I know that: $\Bbb Q(\zeta_8)=\Bbb Q(i,\sqrt{2})$ .
Is the basis of $\Bbb Q(i,\sqrt{2})$ over $\Bbb Q\,$ $\Rightarrow$ $\{1,i,\sqrt{2}\}$ ? Or is: $\,\{1,i,\sqrt{2},\sqrt{2}i\}$ ? And why?
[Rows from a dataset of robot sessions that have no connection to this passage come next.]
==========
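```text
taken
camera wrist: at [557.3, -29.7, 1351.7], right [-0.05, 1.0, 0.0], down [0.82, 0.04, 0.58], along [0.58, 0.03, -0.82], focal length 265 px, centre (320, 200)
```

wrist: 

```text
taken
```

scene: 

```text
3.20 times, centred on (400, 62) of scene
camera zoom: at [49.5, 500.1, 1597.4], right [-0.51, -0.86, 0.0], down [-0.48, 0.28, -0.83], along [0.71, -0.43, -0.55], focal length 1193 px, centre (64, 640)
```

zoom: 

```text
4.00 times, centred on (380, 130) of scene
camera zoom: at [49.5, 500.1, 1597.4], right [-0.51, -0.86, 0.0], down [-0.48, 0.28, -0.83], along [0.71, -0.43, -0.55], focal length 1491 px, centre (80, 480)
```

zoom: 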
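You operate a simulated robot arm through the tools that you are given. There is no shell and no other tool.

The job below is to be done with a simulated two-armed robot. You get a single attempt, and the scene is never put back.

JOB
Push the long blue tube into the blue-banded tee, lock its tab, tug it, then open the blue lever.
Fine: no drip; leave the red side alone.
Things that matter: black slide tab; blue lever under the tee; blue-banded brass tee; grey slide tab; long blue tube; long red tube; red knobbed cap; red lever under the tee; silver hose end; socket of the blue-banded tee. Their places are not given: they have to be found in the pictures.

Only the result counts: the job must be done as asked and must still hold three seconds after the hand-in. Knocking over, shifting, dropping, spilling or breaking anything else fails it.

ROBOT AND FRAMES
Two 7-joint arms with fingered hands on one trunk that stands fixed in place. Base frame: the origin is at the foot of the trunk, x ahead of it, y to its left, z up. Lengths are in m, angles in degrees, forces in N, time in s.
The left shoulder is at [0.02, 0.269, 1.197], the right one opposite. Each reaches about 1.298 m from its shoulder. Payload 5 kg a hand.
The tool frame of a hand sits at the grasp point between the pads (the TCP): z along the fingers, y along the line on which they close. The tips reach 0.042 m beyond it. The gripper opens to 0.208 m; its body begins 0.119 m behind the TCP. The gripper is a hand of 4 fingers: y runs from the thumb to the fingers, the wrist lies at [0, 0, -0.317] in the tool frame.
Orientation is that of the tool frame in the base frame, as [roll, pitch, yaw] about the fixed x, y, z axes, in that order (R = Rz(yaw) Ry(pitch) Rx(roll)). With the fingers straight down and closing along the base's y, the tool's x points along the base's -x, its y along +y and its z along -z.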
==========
Can I write: $\,a+bi+c\sqrt{2}\,$ $\,(a,b,c\in{\Bbb Q})\,$ as such generic element of $\Bbb Q(i,\sqrt{2})\,$ or should I write instead: $\,a+bi+c\sqrt{2}+d\sqrt{2}i\,$ .
Thanks in advance.
You know that $[\Bbb Q(\zeta_n):\Bbb Q]=\varphi(n)$. For $n=8$ Euler's totient function is $\varphi(8)=4$. So the basis has $4$ elements, and not $3$ elements. The basis is $\{ 1,\zeta,\zeta^2,\zeta^3\}$, for example, with $\zeta:=\zeta_8$. We have $i=\zeta^2$ and $\sqrt{2}=\zeta+\zeta^{-1}$.